Ma non è l’unico indicatore che vede l’Italia in testa. L’Italia è anche il paese, tra quelli del G-7, le cui famiglie hanno meno debiti. Nella classifica dei debiti delle famiglie, l’Italia è la più virtuosa, avendo il più basso debito medio per adulto, pari a 21.800 dollari, contro i 30.400 dei tedeschi, i 32.300 dei francesi, i 41.600 degli inglesi, i 41.700 dei giapponesi, i 55mila dei canadesi e i 60.500 dollari degli americani. Questo vuole dire che i tedeschi hanno, in media, una volta e mezzo i nostri debiti, mentre gli americani hanno, sempre in media, tre volte i debiti degli italiani. I calcoli del Credit Suisse sull’Italia mettono in evidenza una delle ragioni, insieme al rigore sui conti pubblici voluto dal ministro dell’Economia Giulio Tremonti, per cui il nostro Paese ha dimostrato di essere più robusto e coeso di molti altri.

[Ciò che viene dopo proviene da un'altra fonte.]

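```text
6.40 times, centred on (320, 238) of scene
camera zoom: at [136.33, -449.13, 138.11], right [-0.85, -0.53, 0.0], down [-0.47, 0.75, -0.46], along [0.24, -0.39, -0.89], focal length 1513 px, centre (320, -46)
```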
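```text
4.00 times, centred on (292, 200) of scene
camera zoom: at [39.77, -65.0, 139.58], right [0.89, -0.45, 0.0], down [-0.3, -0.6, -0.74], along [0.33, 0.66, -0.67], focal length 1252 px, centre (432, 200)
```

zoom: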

Oggi l’Italia, dopo la crisi del 2008, può tornare ad essere protagonista, come lo è stata in passato, e anche più di allora. Oggi l’Italia, che ha tanti problemi interni, può trovare nei mercati internazionali quello sbocco di cui hanno bisogno le sue imprese.
Tratto dal libro “L’Italia del 1000 innovatori”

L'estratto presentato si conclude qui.